I doze for an hour and then we head off to scour the beach, soon finding company trailing along. A rule that we discover is that in Goa once a person steps on the sand they will be accosted by up to a dozen girls who come here to hawk their jewellery. And like stray kittens, once you acknowledge them there is no escaping their pleading meows. One little sari-clad saleslady persists after I say I have no need for earrings. "But I am asking so hard," she says. "Why must you break my tiny heart?" Lizette speaks Dutch to them until they shake their heads and leave.

But bigger obstacles lie ahead. The tourists we encounter to whom we mention our idea tend to ask either with intrigue or disdain: "Is it a trance party?" No. Hell no. We're talking about The Harder They Come here, not bump-da-bump-da-bump-da ad infinitum. Maybe I am in the right place at the wrong time. After wandering for hours we find no suitable spot that has an outlet with which to bring electricity to my record player on the beach, and no one knows where we can rent a generator. Also, we find out that the municipality has cracked down on loud noise after 10pm, which was our planned start time. This means that we'll have to begin around sunset tomorrow, a little more than 24 hours away. Lizette's optimistic but I am less so.
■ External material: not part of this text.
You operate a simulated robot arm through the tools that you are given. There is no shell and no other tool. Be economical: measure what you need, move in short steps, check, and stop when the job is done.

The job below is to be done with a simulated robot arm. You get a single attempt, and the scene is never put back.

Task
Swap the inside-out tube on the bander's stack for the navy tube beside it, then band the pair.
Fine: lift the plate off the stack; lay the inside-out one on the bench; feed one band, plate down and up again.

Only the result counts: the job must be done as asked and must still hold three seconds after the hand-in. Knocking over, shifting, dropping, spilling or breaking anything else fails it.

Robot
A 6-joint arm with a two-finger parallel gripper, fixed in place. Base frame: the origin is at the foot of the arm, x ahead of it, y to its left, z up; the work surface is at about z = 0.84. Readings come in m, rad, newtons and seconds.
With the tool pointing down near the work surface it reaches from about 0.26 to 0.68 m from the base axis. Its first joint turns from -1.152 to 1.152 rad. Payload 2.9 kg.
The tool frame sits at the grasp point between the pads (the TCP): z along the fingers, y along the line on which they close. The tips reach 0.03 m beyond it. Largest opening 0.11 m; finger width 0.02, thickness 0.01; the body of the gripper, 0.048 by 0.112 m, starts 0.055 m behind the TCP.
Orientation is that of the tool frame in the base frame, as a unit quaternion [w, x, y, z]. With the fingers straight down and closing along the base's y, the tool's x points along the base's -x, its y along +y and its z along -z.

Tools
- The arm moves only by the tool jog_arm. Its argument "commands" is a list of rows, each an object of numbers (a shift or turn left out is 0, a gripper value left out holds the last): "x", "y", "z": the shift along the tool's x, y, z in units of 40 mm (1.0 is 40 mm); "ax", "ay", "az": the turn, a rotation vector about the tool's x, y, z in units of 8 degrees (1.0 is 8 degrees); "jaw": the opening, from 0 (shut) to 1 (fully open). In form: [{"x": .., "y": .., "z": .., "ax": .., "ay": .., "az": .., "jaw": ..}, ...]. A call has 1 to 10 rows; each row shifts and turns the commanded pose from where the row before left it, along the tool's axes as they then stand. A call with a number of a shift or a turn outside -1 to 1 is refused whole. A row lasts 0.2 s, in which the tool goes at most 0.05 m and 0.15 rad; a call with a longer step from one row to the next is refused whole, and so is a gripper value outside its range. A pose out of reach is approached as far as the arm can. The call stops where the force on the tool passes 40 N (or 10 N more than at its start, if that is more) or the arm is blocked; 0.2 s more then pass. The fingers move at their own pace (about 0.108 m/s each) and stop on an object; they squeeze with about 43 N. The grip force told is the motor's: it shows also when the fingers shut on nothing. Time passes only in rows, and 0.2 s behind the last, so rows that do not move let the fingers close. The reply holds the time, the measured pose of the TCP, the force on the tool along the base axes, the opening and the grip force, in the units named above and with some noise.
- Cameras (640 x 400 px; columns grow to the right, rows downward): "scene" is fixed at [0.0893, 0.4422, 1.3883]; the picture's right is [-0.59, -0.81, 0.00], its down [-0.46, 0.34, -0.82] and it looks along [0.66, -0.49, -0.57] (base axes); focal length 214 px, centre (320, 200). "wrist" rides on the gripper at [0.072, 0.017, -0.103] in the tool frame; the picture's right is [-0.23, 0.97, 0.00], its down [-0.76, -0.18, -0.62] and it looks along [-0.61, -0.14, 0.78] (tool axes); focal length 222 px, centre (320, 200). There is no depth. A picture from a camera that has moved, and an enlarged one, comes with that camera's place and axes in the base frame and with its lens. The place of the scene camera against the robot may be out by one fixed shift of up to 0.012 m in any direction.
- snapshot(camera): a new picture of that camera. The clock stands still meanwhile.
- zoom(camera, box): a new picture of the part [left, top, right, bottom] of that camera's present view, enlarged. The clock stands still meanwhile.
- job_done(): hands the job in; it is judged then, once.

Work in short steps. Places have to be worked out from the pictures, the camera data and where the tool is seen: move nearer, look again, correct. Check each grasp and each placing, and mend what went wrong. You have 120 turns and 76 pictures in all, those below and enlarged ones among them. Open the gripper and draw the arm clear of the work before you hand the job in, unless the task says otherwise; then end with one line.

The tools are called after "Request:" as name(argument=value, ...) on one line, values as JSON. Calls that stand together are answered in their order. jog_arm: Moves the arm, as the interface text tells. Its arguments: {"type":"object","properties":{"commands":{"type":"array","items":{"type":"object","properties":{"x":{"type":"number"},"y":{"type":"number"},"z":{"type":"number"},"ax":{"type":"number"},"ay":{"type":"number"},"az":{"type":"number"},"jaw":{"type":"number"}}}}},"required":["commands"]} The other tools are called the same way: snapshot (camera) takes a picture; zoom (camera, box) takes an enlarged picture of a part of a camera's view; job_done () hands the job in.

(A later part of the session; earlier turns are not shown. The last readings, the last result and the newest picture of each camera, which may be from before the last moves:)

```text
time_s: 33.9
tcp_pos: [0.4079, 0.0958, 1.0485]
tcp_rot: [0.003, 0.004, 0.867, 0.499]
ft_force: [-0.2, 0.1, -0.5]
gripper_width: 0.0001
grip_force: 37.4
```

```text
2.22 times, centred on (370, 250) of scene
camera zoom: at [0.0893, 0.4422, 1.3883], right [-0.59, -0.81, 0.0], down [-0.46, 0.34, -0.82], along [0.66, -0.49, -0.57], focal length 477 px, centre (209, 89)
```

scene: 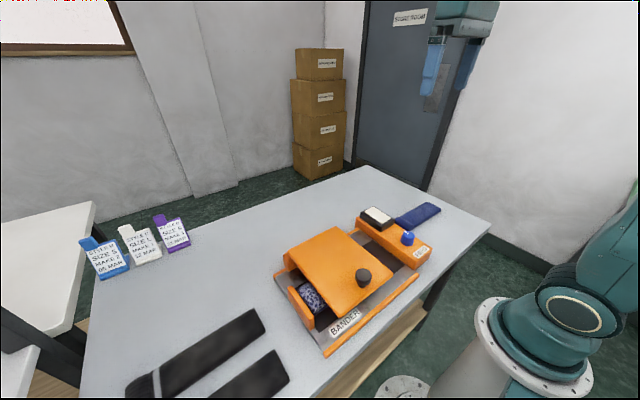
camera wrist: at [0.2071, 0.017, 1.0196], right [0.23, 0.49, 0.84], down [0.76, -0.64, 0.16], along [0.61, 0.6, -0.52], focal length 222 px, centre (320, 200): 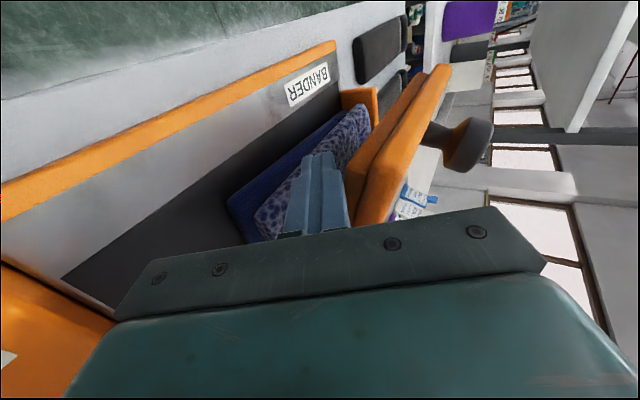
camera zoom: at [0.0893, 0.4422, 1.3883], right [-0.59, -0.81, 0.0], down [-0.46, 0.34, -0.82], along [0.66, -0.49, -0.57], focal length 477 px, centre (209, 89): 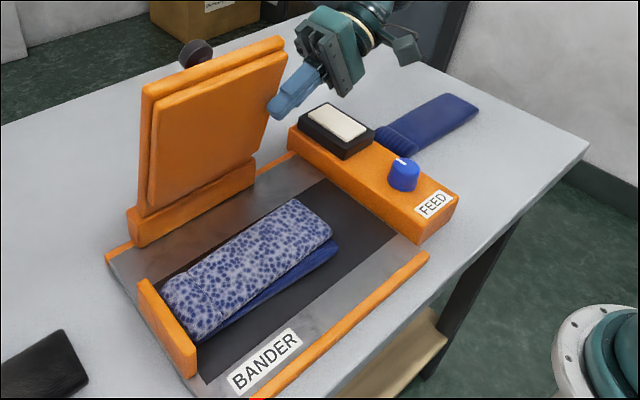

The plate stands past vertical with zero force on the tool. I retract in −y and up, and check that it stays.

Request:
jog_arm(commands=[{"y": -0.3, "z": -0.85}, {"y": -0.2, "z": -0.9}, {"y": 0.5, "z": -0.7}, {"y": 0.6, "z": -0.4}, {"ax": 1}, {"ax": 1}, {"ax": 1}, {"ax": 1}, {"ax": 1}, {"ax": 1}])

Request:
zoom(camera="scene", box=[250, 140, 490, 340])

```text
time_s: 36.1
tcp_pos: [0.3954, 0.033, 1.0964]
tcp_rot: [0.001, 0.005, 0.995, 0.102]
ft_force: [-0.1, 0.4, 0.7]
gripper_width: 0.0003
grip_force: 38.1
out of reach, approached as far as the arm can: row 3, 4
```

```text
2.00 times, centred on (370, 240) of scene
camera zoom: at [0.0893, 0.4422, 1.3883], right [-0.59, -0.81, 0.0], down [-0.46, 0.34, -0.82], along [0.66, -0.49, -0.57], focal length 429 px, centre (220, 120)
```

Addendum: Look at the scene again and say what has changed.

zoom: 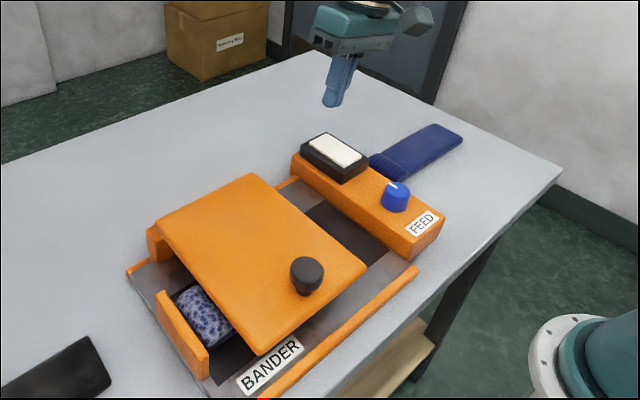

My parents, who grew up in the 1960s, bought me a sea monkey's tank when I was a kid. Except my little crustaceans turned out to be dead on arrival. I know the same is possible for our party in Goa. At night, after a day of almost no luck in any of our quests, we find ourselves at a restaurant eating prawn curry and painstakingly scratching out the timing on our flyers so that the "10" looks like a "6". If not for Lizette I might give up and spend the next two days on the sunlounger watching the waves.